Self-Assessment Quiz: Partial Orders, Lattices, and Boolean Algebra

Twenty questions to check your understanding. Answer before opening the key. Aim for 16+.


Question 1

A partial order is a relation that is:

A) reflexive, symmetric, and transitive B) reflexive, antisymmetric, and transitive C) symmetric, antisymmetric, and transitive D) irreflexive, antisymmetric, and transitive

Question 2

Which single property does an equivalence relation have that a partial order replaces?

A) reflexivity (replaced by irreflexivity) B) transitivity (replaced by antisymmetry) C) symmetry (replaced by antisymmetry) D) antisymmetry (replaced by symmetry)

Question 3

The relation $\mid$ (divides) is a partial order on:

A) $\mathbb{Z}$ B) $\mathbb{Z}^{+}$ C) $\mathbb{Q}$ D) any set of integers

Question 4

In a Hasse diagram, we draw an edge from $a$ up to $b$ exactly when:

A) $a \preceq b$ B) $b$ covers $a$ (i.e. $a \prec b$ with nothing strictly between) C) $a$ and $b$ are incomparable D) $a \prec b$, for every such pair

Question 5 (True/False, justify)

True or false: In the divisors-of-12 poset $(\{1,2,3,4,6,12\}, \mid)$, there is an edge drawn from 1 to 12 in the Hasse diagram. Justify in one sentence.

Question 6

"Maximal" and "greatest" differ because:

A) they are synonyms; the distinction is purely historical B) "maximal" means nothing is above it; "greatest" means it is above everything C) "greatest" means nothing is above it; "maximal" means it is above everything D) a poset can have many greatest elements but only one maximal element

Question 7

A total order (linear order) is a partial order in which:

A) every element has a cover B) there is a greatest and a least element C) every two elements are comparable D) every two elements are incomparable

Question 8

In a poset, an antichain is a subset in which:

A) every two elements are comparable B) every two distinct elements are incomparable C) there is a unique minimal element D) the order is total

Question 9

In the divisors-of-12 poset, which set is a chain of length 4?

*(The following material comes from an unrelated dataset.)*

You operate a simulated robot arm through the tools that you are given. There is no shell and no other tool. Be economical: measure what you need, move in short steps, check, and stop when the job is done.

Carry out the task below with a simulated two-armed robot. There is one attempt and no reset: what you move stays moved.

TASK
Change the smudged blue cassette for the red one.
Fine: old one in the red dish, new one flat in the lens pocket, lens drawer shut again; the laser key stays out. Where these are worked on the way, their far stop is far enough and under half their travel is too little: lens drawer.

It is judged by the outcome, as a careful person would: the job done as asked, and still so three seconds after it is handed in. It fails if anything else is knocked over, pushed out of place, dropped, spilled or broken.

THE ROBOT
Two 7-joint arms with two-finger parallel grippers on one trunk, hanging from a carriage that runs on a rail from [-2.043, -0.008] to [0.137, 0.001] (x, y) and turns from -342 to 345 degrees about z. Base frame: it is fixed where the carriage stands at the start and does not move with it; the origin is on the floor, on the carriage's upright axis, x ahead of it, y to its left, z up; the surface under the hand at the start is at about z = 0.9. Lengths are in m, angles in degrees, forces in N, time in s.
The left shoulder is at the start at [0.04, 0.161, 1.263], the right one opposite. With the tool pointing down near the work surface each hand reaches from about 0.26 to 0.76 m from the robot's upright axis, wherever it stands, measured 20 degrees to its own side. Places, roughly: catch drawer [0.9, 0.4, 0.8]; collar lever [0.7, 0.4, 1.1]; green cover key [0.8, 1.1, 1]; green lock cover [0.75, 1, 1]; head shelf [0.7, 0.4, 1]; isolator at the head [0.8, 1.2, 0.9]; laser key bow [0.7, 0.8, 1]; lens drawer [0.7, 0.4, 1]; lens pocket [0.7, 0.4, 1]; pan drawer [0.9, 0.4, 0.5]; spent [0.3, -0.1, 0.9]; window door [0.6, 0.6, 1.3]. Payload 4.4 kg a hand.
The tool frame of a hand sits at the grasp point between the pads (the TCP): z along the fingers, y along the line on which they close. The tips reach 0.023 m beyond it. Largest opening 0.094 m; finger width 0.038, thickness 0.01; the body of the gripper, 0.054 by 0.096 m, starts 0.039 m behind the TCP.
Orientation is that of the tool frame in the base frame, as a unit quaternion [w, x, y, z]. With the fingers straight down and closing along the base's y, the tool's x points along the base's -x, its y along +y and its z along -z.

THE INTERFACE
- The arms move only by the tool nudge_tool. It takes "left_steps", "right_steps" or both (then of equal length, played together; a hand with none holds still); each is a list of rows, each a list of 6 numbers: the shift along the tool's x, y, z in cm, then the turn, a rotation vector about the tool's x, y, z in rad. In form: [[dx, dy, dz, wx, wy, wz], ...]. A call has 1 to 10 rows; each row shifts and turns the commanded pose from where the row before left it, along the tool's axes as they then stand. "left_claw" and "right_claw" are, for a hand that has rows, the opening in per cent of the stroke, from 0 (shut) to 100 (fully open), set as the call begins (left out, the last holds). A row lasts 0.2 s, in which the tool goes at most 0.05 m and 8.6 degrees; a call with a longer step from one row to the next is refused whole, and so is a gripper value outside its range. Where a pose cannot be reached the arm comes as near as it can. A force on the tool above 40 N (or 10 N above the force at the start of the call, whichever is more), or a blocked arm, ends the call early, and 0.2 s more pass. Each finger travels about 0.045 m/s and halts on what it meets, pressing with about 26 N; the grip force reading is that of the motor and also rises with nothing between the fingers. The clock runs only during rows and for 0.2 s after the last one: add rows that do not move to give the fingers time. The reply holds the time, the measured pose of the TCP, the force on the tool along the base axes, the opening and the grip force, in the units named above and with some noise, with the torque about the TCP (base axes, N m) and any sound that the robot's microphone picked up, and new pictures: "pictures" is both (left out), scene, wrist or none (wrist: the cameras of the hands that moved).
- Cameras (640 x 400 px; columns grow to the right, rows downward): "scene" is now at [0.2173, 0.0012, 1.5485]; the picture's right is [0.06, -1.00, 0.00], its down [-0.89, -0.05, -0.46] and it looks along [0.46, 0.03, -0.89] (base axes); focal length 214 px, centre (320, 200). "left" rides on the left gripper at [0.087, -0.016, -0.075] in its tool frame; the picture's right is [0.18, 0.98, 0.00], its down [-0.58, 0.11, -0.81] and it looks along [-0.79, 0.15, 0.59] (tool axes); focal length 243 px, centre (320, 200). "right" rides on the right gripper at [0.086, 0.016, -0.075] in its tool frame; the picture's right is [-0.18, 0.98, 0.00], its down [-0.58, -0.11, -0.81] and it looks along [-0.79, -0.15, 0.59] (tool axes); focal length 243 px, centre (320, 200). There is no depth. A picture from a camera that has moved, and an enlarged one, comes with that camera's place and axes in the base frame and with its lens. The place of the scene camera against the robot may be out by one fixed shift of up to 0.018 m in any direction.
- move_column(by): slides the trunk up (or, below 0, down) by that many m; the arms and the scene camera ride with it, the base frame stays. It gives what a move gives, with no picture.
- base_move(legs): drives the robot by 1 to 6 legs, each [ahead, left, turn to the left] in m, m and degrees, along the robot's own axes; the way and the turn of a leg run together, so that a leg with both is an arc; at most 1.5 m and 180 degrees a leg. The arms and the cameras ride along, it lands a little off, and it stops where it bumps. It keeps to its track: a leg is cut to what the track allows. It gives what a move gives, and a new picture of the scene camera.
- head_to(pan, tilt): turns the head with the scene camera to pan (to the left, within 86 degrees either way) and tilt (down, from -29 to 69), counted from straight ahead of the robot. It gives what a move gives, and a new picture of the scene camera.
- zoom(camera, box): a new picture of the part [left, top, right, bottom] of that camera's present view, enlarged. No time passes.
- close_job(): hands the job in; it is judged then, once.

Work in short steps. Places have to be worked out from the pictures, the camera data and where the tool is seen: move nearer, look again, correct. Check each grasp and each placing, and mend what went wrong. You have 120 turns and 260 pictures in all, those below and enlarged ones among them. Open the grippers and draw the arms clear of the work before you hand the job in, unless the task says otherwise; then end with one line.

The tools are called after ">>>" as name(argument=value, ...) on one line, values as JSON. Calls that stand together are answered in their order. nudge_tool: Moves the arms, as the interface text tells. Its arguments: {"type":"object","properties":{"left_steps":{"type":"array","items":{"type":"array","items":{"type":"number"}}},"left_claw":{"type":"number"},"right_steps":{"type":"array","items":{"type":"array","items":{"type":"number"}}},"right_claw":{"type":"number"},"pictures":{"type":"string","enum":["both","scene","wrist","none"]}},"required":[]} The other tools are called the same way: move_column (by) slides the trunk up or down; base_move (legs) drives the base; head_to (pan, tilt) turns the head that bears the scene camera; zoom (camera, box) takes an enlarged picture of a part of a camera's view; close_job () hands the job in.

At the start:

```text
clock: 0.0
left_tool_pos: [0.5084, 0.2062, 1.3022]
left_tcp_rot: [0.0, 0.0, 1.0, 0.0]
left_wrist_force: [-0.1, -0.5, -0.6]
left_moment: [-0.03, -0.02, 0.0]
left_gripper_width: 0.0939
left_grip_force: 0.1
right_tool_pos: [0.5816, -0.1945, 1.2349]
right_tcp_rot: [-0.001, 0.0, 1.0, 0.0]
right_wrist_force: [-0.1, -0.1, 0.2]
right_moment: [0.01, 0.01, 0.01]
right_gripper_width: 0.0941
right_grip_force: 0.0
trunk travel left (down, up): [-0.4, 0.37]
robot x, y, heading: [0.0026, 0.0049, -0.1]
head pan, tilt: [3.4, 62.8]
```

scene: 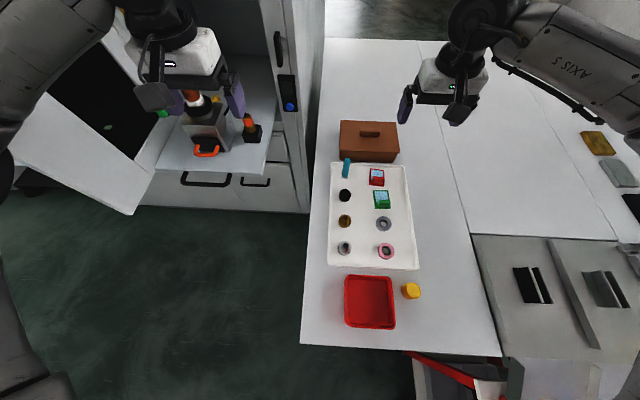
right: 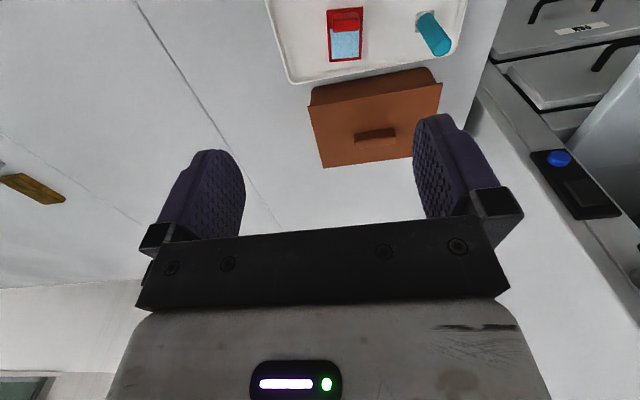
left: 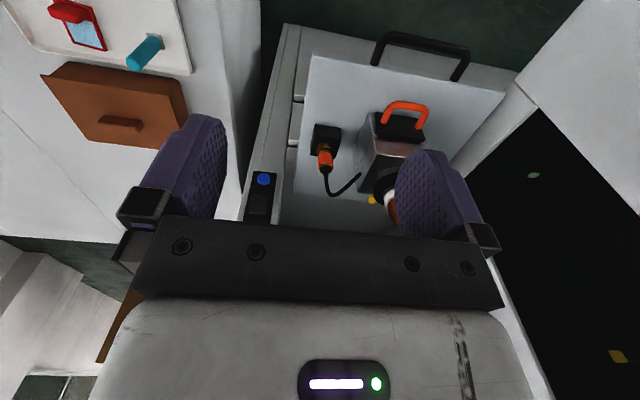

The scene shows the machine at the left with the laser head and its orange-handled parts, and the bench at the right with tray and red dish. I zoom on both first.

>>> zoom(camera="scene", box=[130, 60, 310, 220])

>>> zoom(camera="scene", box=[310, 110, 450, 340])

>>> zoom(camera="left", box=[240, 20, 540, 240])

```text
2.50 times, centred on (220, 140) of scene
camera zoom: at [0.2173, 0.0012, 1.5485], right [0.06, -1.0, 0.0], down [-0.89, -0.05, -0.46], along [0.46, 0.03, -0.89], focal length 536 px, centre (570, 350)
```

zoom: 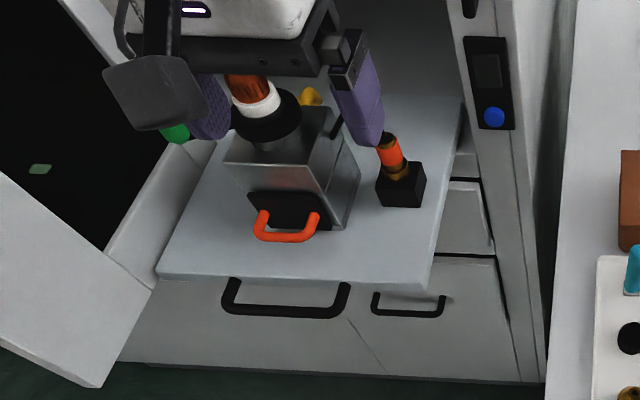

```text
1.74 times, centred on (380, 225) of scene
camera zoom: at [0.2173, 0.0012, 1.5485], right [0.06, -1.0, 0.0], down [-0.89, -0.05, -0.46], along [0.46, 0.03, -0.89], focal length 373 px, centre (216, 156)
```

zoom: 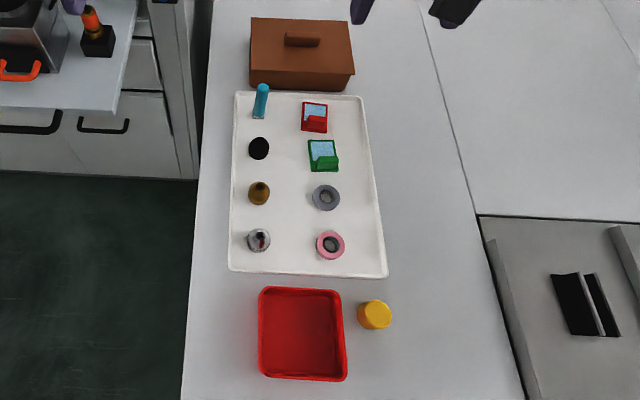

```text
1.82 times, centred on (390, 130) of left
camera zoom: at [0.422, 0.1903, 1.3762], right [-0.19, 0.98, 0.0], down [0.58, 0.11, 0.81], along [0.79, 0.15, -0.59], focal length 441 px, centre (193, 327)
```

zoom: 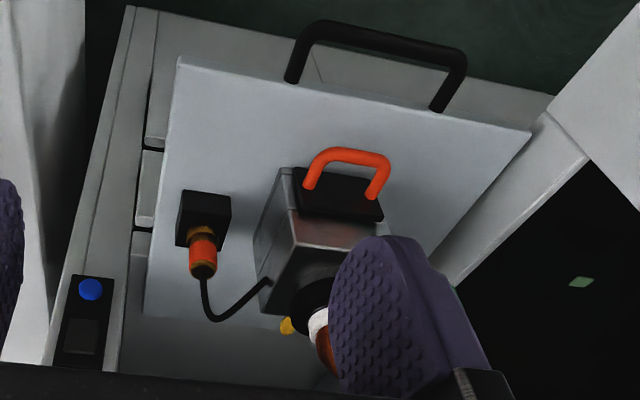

A) $\{2, 3, 4, 6\}$ B) $\{1, 2, 4, 12\}$ C) $\{4, 6\}$ D) $\{1, 2, 3\}$

Question 10

A topological sort of a finite poset is:

A) a way to make every pair of elements incomparable B) a total order consistent with $\preceq$ (a linear extension) C) the list of all maximal elements D) the transitive closure of the order

Question 11

The proof that every finite poset has a topological sort rests on the fact that every finite nonempty poset has:

A) a greatest element B) a unique chain C) a minimal element D) an antichain of size 2

Question 12 (True/False, justify)

True or false: A topological sort of a poset is always unique. Justify in one sentence.

Question 13

A finite poset corresponds to a directed acyclic graph (DAG). Topological sort fails (no valid order exists) exactly when:

A) the poset has more than one minimal element B) the poset is not a lattice C) the graph contains a cycle (a circular dependency) D) the graph is disconnected

Question 14

The join $a \vee b$ in a poset is the:

A) greatest lower bound of $a$ and $b$ B) least upper bound of $a$ and $b$ C) any common upper bound D) the larger of $a$ and $b$ only when they are comparable

Question 15

In $(\mathcal{P}(S), \subseteq)$, the join and meet operations are, respectively:

A) intersection and union B) union and intersection C) difference and complement D) $\max$ and $\min$

Question 16

In $(\mathbb{Z}^{+}, \mid)$, the join $a \vee b$ and meet $a \wedge b$ are:

A) $\max(a,b)$ and $\min(a,b)$ B) $a+b$ and $a-b$ C) $\operatorname{lcm}(a,b)$ and $\gcd(a,b)$ D) $\gcd(a,b)$ and $\operatorname{lcm}(a,b)$

Question 17

A poset is a lattice when:

A) it has a greatest and least element B) every pair of elements has both a join and a meet C) it is totally ordered D) it is the power set of some set

Question 18 (True/False, justify)

True or false: The "X" poset on $\{a,b,c,d\}$ with $a \prec c$, $a \prec d$, $b \prec c$, $b \prec d$ is a lattice. Justify in one sentence.

Question 19

Which single law distinguishes a Boolean algebra from an arbitrary (bounded, complemented) lattice?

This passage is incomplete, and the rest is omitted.